# EXERCISE TASK
Repeat each line of the material below exactly as it appears, minus any pictures.

╭──

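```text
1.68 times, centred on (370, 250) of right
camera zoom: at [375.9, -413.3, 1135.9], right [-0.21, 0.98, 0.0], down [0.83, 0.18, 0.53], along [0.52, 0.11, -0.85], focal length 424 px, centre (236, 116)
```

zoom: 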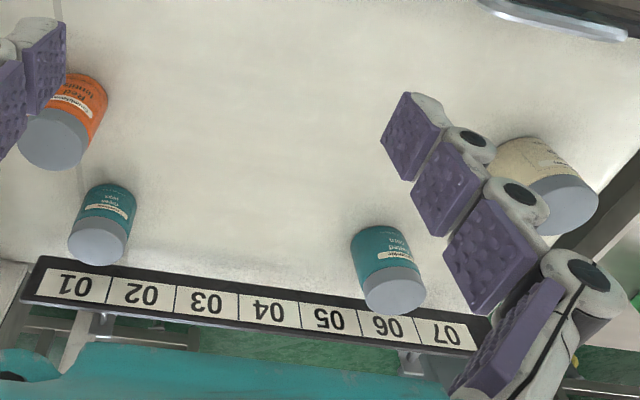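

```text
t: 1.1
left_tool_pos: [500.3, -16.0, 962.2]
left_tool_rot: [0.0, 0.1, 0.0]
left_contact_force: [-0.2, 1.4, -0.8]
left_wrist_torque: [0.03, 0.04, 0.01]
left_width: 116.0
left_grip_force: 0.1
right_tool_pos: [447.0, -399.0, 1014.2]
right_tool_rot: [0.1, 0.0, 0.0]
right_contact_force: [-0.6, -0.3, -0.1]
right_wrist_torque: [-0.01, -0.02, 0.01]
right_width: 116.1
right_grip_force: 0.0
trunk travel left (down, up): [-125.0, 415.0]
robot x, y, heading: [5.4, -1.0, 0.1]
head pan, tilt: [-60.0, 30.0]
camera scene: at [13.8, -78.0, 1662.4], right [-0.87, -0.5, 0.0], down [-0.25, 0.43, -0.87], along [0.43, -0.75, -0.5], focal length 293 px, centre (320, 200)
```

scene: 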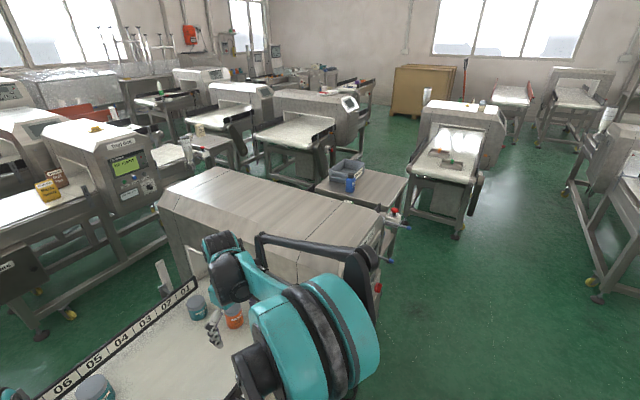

╰──

# ANSWER
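```text
1.68 times, centred on (370, 250) of right
camera zoom: at [375.9, -413.3, 1135.9], right [-0.21, 0.98, 0.0], down [0.83, 0.18, 0.53], along [0.52, 0.11, -0.85], focal length 424 px, centre (236, 116)
```

zoom: 

```text
t: 1.1
left_tool_pos: [500.3, -16.0, 962.2]
left_tool_rot: [0.0, 0.1, 0.0]
left_contact_force: [-0.2, 1.4, -0.8]
left_wrist_torque: [0.03, 0.04, 0.01]
left_width: 116.0
left_grip_force: 0.1
right_tool_pos: [447.0, -399.0, 1014.2]
right_tool_rot: [0.1, 0.0, 0.0]
right_contact_force: [-0.6, -0.3, -0.1]
right_wrist_torque: [-0.01, -0.02, 0.01]
right_width: 116.1
right_grip_force: 0.0
trunk travel left (down, up): [-125.0, 415.0]
robot x, y, heading: [5.4, -1.0, 0.1]
head pan, tilt: [-60.0, 30.0]
camera scene: at [13.8, -78.0, 1662.4], right [-0.87, -0.5, 0.0], down [-0.25, 0.43, -0.87], along [0.43, -0.75, -0.5], focal length 293 px, centre (320, 200)
```

scene: 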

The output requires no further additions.